* BEGIN SELECTION *

Part of the quandary is the fact that Vehicle Miles Traveled (VMT) have been on the rise. According to Solving Sprawl, Models of Smart Growth in Communities across America, total VMT grew three times faster than population during the 1980s and 1990s. Until we address land use development patterns, which have led to shifts away from densely populated urban centers, Americans will continue to be dependent on the automobile, and reducing energy from the transportation sector will continue to be a challenge.
A Smart Solution Smart growth—a term which encompasses a number of policies that encourage better community-building, more efficient land use patterns, and pedestrian-, bicycle-, and transit-oriented development—has been called the missing piece of the energy puzzle. Any comprehensive state energy policy should take a hard look at the ways in which states can encourage smart growth.
Many studies have found that neighborhood characteristics such as compactness, walk-ability, bike-ability, and access to transit produce travel behavior that is far less energy consumptive than the sprawl patterns of development that have become the status quo in many parts of the country. David Goldstein and Mary Jean Bürer of the Natural Resources Defense Council recently published a study which compared six smart growth developments with more average (3 dwelling units per acre) developments.

* END SELECTION *
* BEGIN SUPPLIED MATERIAL *

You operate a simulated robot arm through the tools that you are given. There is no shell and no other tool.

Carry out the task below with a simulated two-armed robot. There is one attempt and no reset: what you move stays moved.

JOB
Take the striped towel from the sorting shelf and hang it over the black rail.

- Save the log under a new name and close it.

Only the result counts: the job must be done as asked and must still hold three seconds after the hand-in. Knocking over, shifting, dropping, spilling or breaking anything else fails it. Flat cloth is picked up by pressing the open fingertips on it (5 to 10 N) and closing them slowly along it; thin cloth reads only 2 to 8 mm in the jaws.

* END SUPPLIED MATERIAL *

REQUIRED WORK:
1. Cite the selection exactly. Begin with "A Smart Solution" and finish with "per acre) developments.".
2. Continue the selection from where it stops.

ANSWER SET:
1.
A Smart Solution Smart growth—a term which encompasses a number of policies that encourage better community-building, more efficient land use patterns, and pedestrian-, bicycle-, and transit-oriented development—has been called the missing piece of the energy puzzle. Any comprehensive state energy policy should take a hard look at the ways in which states can encourage smart growth.
Many studies have found that neighborhood characteristics such as compactness, walk-ability, bike-ability, and access to transit produce travel behavior that is far less energy consumptive than the sprawl patterns of development that have become the status quo in many parts of the country. David Goldstein and Mary Jean Bürer of the Natural Resources Defense Council recently published a study which compared six smart growth developments with more average (3 dwelling units per acre) developments.

2.
They compiled the benefits of the potential savings, and applied them to the 24.3 million housing developments that are projected to take place in the U.S. between 2005 and 2015. Goldstein and Bürer concluded that if these housing starts were developed as smart growth projects, assuming half were sited on previously undeveloped land and half in infill locations, then the total accumulated savings after 10 years would include:
-
977 trillion miles of travel reduced;
-
5,690,000 trillion Btu saved;
-
49.5 billion gallons of gasoline saved (44% of total US highway usage of gasoline in 2001);
-
1.18 billion barrels of oil saved (20% of US production of oil in 2002); and
-
595 million metric tons of CO2 emissions reduced (which is 10% of total US emissions of global warming pollutants in 2001).
States Leading the Way Capturing these dramatic potential savings is challenging for a number of reasons; one of the most important factors is that in the U.S., land-use and transportation planning is an extremely fractured process. Every town, city, suburb, and county experiencing growth needs to be engaged in order to make smart growth happen, and this is why state policy can play a particularly critical role.
State governments are uniquely poised to shape a municipality's ability to decide “where” and “how” communities are designed and built, as well as to influence priorities relating to transportation infrastructure. The most comprehensive approaches have been taken by Oregon, whose land use program required the drawing of “urban growth boundaries” around many municipalities, encouraging compact and transit-oriented development within those boundaries; and by Maryland, which began a system of “priority funding” of areas designated for growth under Governor Glendening’s leadership.
But even if similarly ambitious programs are not politically feasible in a given state, there are many other measures that can be taken at the state level to promote smart growth.
-
States can mandate action by state agencies to further smart growth goals. For instance, the 2002 New York State Energy Plan prioritizes spending on public transportation and pedestrian and bicycle amenities, and New Jersey created a Smart Growth Policy Council to coordinate smart growth efforts between state agencies. New Jersey also announced that the state's attorney general's office would provide legal support if a municipality were challenged for planning actions or land-use decisions that follow the New Jersey State Plan, which centers growth around existing metropolitan areas.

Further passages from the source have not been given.